▸ **Task instructions**: Print out every record exactly as it appears.

▸ **Records for this exercise**:

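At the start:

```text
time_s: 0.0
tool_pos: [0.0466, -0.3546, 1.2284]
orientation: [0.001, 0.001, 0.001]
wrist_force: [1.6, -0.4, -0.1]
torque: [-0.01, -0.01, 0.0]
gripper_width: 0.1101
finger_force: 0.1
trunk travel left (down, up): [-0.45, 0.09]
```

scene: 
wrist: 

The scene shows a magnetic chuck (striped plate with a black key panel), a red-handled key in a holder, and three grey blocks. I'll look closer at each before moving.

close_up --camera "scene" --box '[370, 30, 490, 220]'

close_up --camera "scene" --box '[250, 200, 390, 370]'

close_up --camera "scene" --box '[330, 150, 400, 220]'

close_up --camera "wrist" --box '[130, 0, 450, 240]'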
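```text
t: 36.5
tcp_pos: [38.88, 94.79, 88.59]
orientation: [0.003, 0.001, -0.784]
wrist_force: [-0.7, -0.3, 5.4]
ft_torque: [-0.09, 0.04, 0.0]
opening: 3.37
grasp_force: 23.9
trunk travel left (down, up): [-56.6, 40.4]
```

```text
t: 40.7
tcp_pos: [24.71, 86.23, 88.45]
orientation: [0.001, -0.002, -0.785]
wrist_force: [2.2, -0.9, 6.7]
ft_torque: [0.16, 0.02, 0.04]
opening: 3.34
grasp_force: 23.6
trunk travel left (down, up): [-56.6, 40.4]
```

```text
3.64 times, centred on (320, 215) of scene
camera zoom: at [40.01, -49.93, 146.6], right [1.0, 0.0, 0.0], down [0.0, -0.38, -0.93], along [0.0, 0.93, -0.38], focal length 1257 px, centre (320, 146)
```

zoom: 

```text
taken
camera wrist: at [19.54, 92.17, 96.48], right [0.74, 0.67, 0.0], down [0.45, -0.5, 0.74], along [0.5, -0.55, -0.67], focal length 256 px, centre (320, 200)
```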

▸ **Solution to this problem**:
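At the start:

```text
time_s: 0.0
tool_pos: [0.0466, -0.3546, 1.2284]
orientation: [0.001, 0.001, 0.001]
wrist_force: [1.6, -0.4, -0.1]
torque: [-0.01, -0.01, 0.0]
gripper_width: 0.1101
finger_force: 0.1
trunk travel left (down, up): [-0.45, 0.09]
```

scene: 
wrist: 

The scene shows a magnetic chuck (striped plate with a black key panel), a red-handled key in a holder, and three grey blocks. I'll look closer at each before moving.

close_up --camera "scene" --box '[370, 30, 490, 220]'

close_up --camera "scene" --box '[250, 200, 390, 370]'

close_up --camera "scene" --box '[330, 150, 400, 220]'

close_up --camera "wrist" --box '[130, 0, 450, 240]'
```text
t: 36.5
tcp_pos: [38.88, 94.79, 88.59]
orientation: [0.003, 0.001, -0.784]
wrist_force: [-0.7, -0.3, 5.4]
ft_torque: [-0.09, 0.04, 0.0]
opening: 3.37
grasp_force: 23.9
trunk travel left (down, up): [-56.6, 40.4]
```

```text
t: 40.7
tcp_pos: [24.71, 86.23, 88.45]
orientation: [0.001, -0.002, -0.785]
wrist_force: [2.2, -0.9, 6.7]
ft_torque: [0.16, 0.02, 0.04]
opening: 3.34
grasp_force: 23.6
trunk travel left (down, up): [-56.6, 40.4]
```

```text
3.64 times, centred on (320, 215) of scene
camera zoom: at [40.01, -49.93, 146.6], right [1.0, 0.0, 0.0], down [0.0, -0.38, -0.93], along [0.0, 0.93, -0.38], focal length 1257 px, centre (320, 146)
```

zoom: 

```text
taken
camera wrist: at [19.54, 92.17, 96.48], right [0.74, 0.67, 0.0], down [0.45, -0.5, 0.74], along [0.5, -0.55, -0.67], focal length 256 px, centre (320, 200)
```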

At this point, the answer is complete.